How can I find out which cars have inversion or interruption engines? These are engines that are close to the timing belt, so that is the timing belt is broken, the engine is damaged. This happened to my 2005 Hyundai Tucson and once it gets back from the shop after too many weeks and too much money, I’d like to find a reliable car without this problem. But when I google “what cars have inversion engines?” I don’t get very far. THANKS.
What you are looking for is a list of interference engines. If you google timing belts, Gates Rubber company should come up. Gates lists cars that have interference engines and use a rubber timing belt.
What you actually looking for is INTERFERENCE or
Hope this helps.
You’re talking about “interference” engines and not inversion engines. An interference engine is one in which the valves hit the pistons in the engine when the timing chain or timing belt breaks or slips. It’s unusual for a timing belt to fail inside the service interval, meaning they almost never break unless you’ve pushed your luck and gone past the date or mileage you should have replaced it.
Some engines use a rubber timing belt, some engines use a steel chain.

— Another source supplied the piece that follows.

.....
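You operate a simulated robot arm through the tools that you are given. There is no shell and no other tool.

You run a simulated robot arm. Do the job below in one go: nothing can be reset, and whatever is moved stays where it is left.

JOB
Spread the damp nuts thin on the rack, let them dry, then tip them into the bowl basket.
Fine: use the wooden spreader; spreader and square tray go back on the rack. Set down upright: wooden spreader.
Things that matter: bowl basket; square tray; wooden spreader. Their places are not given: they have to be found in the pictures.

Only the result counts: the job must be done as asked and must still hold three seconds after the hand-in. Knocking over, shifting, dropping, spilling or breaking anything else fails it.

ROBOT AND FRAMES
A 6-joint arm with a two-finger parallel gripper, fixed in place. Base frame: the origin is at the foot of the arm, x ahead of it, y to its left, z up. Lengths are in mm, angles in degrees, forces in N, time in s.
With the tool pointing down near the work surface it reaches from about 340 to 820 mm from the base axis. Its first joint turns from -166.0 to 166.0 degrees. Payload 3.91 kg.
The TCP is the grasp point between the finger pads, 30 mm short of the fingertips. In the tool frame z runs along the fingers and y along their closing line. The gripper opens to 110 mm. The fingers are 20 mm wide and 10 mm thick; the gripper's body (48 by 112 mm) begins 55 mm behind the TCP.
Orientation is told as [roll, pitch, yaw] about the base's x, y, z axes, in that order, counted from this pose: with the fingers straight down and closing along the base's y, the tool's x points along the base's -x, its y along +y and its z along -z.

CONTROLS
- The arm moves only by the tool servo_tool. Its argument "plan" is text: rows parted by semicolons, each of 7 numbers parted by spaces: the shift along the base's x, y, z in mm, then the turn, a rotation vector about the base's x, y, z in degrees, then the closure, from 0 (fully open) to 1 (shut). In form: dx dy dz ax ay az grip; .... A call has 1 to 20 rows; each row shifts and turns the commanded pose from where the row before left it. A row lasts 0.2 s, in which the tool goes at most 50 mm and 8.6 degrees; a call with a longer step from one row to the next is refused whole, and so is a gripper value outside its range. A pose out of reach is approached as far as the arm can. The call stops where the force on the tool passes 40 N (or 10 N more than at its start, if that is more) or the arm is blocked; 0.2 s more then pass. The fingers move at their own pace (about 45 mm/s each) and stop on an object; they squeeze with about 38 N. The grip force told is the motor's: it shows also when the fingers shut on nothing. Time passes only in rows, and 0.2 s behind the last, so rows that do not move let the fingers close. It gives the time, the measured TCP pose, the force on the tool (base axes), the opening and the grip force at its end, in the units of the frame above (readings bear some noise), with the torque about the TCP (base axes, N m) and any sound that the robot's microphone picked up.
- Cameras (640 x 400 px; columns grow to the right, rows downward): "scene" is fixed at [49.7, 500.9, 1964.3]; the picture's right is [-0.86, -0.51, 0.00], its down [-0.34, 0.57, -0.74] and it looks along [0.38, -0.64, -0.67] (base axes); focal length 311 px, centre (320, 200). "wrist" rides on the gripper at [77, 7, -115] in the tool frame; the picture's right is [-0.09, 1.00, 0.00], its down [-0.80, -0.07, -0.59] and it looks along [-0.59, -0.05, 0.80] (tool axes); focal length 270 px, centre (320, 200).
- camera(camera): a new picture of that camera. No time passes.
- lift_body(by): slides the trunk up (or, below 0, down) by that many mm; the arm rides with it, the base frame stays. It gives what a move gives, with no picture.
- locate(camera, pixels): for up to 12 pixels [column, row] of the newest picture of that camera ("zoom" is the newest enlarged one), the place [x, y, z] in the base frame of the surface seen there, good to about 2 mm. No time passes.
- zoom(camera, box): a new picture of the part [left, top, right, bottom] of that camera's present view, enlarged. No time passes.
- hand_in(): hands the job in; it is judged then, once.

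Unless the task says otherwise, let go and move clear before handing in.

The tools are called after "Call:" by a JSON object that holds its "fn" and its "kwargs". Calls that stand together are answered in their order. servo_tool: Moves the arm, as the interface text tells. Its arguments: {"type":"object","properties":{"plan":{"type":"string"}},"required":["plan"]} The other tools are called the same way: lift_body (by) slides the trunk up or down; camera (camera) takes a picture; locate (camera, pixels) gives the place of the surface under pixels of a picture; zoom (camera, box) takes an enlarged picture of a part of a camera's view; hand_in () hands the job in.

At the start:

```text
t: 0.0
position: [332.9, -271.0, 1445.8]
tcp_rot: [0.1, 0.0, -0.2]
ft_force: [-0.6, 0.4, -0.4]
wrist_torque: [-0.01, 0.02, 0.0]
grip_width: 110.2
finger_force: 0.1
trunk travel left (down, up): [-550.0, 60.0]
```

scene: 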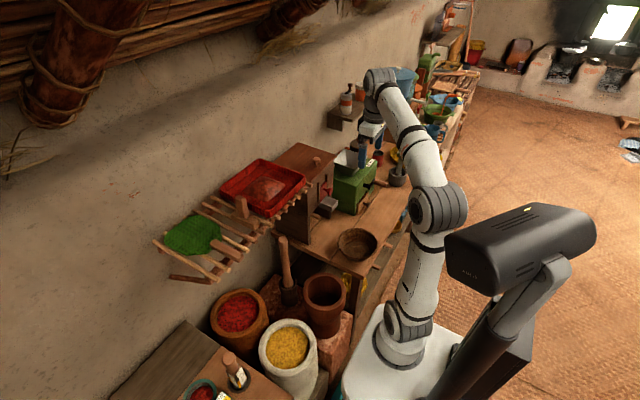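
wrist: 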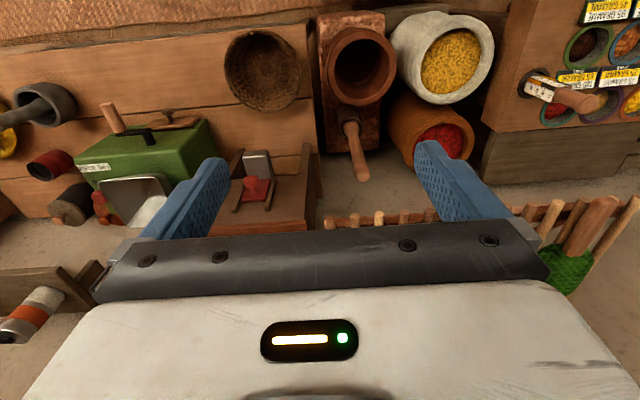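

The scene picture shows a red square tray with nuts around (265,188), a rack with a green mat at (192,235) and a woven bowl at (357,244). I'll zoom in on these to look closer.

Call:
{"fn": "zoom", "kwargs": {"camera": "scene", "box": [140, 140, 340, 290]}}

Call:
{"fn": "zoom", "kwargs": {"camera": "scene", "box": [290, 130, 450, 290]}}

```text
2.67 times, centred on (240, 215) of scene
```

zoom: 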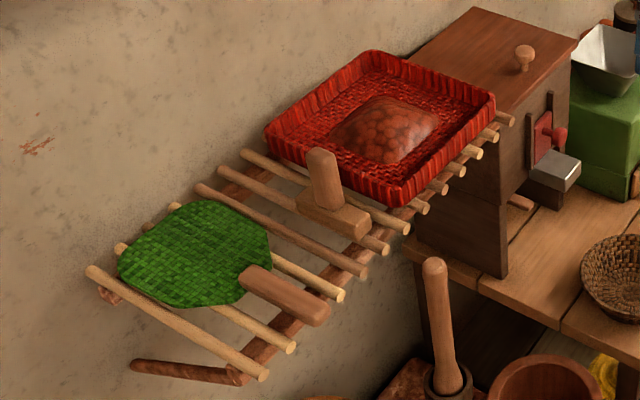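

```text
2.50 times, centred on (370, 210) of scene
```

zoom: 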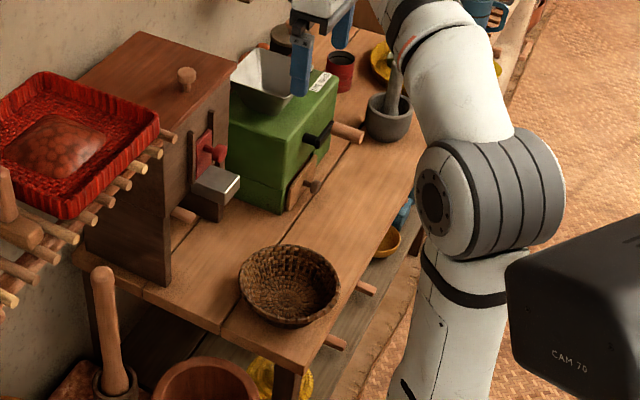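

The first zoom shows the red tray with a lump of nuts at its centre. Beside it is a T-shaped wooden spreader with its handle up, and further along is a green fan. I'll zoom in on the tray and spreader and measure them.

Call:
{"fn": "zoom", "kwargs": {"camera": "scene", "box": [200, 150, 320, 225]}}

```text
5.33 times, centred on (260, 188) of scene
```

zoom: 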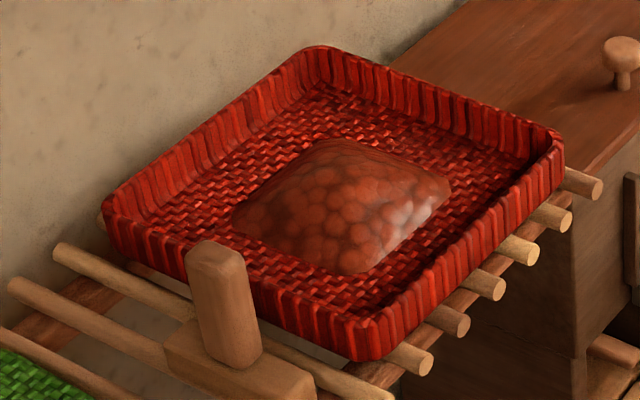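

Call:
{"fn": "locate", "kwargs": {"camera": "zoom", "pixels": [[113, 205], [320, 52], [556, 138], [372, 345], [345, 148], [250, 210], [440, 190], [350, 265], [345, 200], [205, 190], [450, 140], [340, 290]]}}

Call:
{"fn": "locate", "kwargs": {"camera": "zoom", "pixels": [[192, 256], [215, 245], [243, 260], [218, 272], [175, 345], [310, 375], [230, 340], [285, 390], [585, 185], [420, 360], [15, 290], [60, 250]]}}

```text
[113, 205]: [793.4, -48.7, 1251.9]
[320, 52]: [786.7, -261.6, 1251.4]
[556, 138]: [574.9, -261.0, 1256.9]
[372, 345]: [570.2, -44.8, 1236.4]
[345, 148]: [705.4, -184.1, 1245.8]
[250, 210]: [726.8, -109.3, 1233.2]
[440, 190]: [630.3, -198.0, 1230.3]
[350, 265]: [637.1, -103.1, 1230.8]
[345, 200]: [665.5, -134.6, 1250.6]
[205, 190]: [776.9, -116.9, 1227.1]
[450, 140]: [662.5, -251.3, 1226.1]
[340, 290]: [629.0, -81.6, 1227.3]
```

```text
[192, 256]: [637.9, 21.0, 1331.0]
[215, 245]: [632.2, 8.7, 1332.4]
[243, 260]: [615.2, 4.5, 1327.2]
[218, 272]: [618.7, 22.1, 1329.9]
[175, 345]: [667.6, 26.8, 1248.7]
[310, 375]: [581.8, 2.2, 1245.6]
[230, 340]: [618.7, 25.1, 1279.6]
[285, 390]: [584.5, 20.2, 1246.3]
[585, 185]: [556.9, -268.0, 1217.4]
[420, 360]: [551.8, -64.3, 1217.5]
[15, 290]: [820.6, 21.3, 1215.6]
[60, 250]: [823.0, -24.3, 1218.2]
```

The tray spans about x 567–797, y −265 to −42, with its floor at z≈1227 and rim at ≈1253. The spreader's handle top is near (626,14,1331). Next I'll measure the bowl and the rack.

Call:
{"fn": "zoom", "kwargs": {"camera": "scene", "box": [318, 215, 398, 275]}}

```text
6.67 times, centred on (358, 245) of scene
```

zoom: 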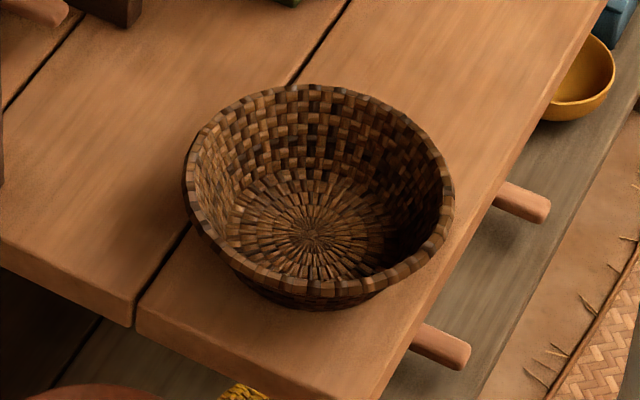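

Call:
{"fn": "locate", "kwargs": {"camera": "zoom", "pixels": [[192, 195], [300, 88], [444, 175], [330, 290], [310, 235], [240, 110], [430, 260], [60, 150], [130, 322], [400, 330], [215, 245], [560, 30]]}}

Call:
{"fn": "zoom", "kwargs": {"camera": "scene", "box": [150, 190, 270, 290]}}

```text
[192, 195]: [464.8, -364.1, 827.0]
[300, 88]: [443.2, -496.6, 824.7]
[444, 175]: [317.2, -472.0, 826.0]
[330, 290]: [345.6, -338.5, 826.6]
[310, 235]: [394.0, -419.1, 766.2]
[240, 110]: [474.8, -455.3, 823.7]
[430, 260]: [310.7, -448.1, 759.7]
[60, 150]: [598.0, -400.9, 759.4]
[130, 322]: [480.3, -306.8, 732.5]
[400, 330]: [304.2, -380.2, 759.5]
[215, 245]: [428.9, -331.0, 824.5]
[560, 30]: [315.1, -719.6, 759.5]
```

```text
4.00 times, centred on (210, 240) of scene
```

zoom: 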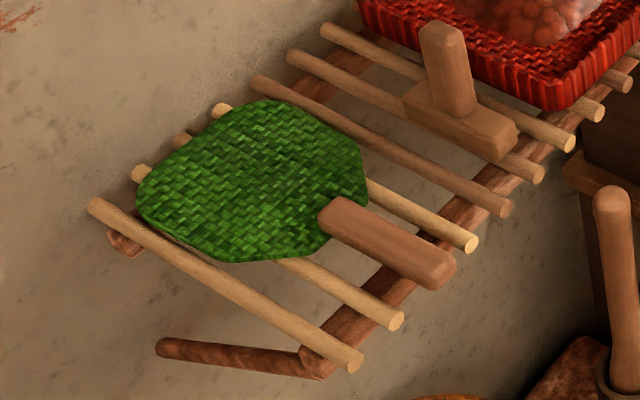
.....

Some people have a preference for one or the other but there are pluses and minuses for both.
Interference engines have been around for about 50 years or so, so I wish you good luck in finding one that isn’t.
Please don’t take this list as anything other than the anecdotal ramblings of a mechanic and his memory. And what I say applies to “most”, not “all”, and I’m talking about late model engines.
Fords with timing belts are non-interference (save for a few Escorts from the early 80’s) and Fords with timing chains are interference.
Hondas with both timing belts and timing chains are interference engines.
Toyotas with belts are non-interference, and most with chains are non-interference.
Nissans with belts are non-interference, so are most chains.
Mitsubishis are all interference, belts and chains.
Chryslers with belts can be either, chains are almost always interference.
GMs with belts are interference, chains are either.
Kias with belts are interference.
Volkswagen and Audis are interference, but some of their engines have both a timing belt and a timing chain.
Hyundais are interference, but you already know that.
Personally, I like interference engines. Like engines that have four valves per cylinder instead of two, they are more efficient because they can breathe easier. What makes an engine an interference engine is that the valves open up wider than they do in non-interference engines, and the valves occupy the same space that the cylinder occupied when it was at top dead center. The valves open up as the cylinder moves out of the way.
I think you’d be better off shopping for a car that has a timing chain, so it won’t matter whether it is an interference engine or not. The problem you had is that your timing belt broke. Timing belts break sometimes, even when they get changed on schedule, but most of the people who have timing belts break contribute to the problem with neglect. Sometimes timing belts break because of failure of a related component, like the tensioner or pulley.
I’ll take an interference engine over a non-interference engine any day for the increased efficiency, just like I’ll take a four-valve-per-cylinder engine over a two-valve-per-cylinder engine any day for the same reason.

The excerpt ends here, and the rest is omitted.